──────── Information shown

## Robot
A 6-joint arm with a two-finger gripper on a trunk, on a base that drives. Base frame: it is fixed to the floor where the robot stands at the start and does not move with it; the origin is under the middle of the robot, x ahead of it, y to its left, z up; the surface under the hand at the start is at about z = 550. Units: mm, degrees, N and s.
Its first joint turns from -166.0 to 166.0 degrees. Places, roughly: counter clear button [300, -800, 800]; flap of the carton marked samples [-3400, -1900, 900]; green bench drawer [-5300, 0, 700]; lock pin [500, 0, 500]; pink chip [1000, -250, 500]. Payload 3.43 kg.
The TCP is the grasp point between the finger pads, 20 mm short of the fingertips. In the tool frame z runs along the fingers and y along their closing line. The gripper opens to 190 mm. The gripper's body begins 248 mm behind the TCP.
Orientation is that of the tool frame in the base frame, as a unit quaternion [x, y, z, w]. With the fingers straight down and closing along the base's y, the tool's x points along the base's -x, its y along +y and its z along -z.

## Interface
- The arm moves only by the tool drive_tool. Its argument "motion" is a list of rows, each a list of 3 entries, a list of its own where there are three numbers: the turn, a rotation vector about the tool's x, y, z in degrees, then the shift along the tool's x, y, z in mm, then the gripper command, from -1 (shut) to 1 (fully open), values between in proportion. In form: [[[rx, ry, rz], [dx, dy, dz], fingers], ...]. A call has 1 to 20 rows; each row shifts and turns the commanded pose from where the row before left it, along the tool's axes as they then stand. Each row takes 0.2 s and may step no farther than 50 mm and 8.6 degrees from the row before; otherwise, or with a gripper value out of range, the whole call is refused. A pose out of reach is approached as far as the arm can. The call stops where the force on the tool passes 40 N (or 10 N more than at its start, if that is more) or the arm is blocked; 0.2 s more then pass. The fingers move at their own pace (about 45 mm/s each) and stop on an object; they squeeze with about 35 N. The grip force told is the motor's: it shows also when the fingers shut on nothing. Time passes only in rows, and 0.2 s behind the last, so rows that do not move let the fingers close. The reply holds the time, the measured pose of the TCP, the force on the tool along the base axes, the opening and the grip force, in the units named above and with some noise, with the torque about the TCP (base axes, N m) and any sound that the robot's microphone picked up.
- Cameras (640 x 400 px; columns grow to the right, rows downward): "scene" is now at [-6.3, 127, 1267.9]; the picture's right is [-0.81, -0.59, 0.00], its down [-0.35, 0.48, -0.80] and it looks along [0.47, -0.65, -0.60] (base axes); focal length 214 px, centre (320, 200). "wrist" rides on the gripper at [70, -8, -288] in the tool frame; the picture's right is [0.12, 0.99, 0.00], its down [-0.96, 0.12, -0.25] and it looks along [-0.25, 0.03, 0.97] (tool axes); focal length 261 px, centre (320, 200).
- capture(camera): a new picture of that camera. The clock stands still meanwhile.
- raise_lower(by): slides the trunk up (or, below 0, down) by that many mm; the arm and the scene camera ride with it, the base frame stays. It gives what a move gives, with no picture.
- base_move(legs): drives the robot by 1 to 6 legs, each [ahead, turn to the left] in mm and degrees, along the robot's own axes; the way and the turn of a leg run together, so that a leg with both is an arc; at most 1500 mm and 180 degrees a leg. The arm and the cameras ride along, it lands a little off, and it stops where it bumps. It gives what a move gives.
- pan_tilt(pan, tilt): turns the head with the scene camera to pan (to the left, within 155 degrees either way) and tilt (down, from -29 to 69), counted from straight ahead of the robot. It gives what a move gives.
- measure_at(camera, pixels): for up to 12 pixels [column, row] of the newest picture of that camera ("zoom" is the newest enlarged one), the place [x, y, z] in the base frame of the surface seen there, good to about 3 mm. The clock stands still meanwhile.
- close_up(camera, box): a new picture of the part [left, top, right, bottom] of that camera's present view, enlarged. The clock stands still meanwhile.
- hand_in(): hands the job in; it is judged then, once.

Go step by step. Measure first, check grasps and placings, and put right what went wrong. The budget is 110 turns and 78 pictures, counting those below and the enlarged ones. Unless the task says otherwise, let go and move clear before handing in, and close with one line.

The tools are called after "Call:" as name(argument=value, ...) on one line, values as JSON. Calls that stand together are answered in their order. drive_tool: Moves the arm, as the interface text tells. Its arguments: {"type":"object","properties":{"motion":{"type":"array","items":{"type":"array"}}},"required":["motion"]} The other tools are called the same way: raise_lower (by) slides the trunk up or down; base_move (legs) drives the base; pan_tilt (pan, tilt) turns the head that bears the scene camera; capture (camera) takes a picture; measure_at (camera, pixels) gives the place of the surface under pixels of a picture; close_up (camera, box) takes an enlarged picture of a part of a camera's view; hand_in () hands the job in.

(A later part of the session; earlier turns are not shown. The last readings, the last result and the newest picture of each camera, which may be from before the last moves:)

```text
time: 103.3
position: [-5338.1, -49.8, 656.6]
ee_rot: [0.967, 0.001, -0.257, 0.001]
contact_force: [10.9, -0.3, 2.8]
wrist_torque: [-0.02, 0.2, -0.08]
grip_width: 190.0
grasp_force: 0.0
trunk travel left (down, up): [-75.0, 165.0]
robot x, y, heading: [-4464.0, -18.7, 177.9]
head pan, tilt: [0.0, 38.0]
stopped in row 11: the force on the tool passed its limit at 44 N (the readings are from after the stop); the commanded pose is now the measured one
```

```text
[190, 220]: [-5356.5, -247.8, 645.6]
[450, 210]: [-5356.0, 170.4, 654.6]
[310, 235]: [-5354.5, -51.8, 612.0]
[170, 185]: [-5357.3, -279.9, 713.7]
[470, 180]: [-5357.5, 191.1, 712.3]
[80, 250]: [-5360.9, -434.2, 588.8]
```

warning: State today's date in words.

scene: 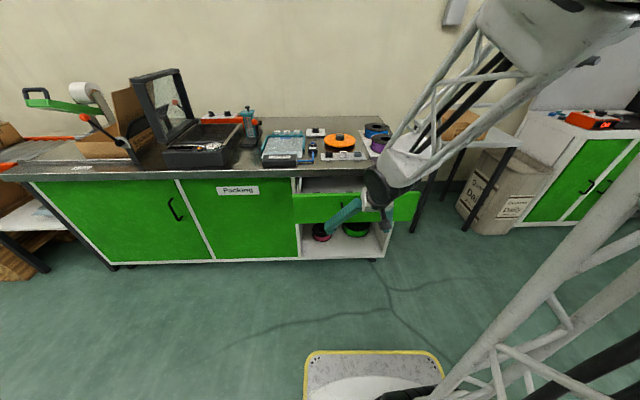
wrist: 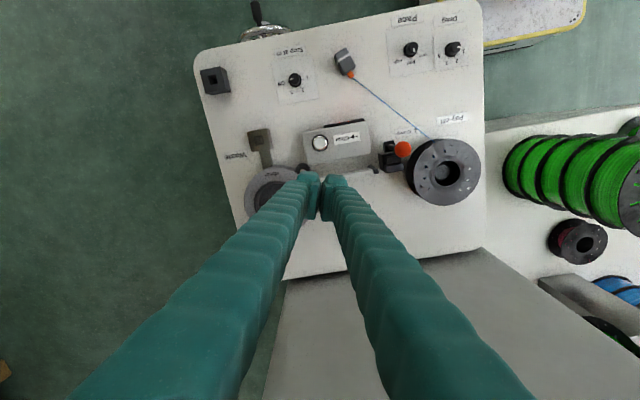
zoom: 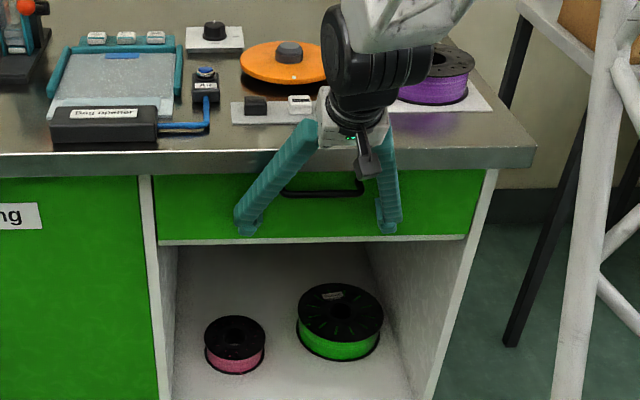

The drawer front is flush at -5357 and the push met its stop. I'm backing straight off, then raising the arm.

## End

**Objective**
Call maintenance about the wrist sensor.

────────────────
──────── Page text

Kota Kinabalu: Former Health Minister Datuk Seri Dr Chua Soi Lek fully supports the State Health Department's move to make housemen (medical interns) who are unable to cope or are below par to repeat their housemanship."It is good. I support. For those who are not good enough at work or below the mark, their housemanship should be extended.
This is because they have to take care of the lives of innocent people.
People should not be at the mercy of housemen because of the latter's ignorance and incompetence," he told Daily Express.
Chua said it was for exactly this reason that he decided to extend the period of housemanship from one year to two years when he was the Health Minister (2004-2008).
Chua opined that some housemen cannot cope because they are not cut out to be doctors. Many just want to do medicine for glamour.
"I have already said that by 2012, there will be no jobs for them because this country is training too many doctors. They just go all over the world to do medicine."

────────────────

**Objective**
I need the page text continued from the place where it stops.

**Exercise response**
He was commenting on the revelation by State Health Director Dr Mohd Yusof Hj Ibrahim that about half the 500 housemen in Sabah cannot cope with their duties and had to repeat their housemanship.
He said some were asked to undergo a full two-year training again while others were given a year to meet expectations. If the housemen still fail to meet expectations after their repeat posting, they would be sent to another hospital.
According to Dr Yusof, those who had to undergo repeat postings were largely trained overseas and, in his opinion, may have been culturally shocked by the working conditions in local hospitals.
Dr Chua recalled that he used to go to the respective hospital wards together with the housemen in his capacity as Health Minister.
"I was shocked that their knowledge was less than mine.
After I left medical school, I had not practised for nearly, say from 1990 to 2004, which is 14 years. Yet the housemen's knowledge was not as good as mine. So something must be wrong with the system of training," he pointed out.
Dr Chua said he also supported the idea promoted in Daily Express Forum recently to have one standard Qualifying Medical Examination (QME) for all doctors in Malaysia, regardless of where they had completed their medical studies.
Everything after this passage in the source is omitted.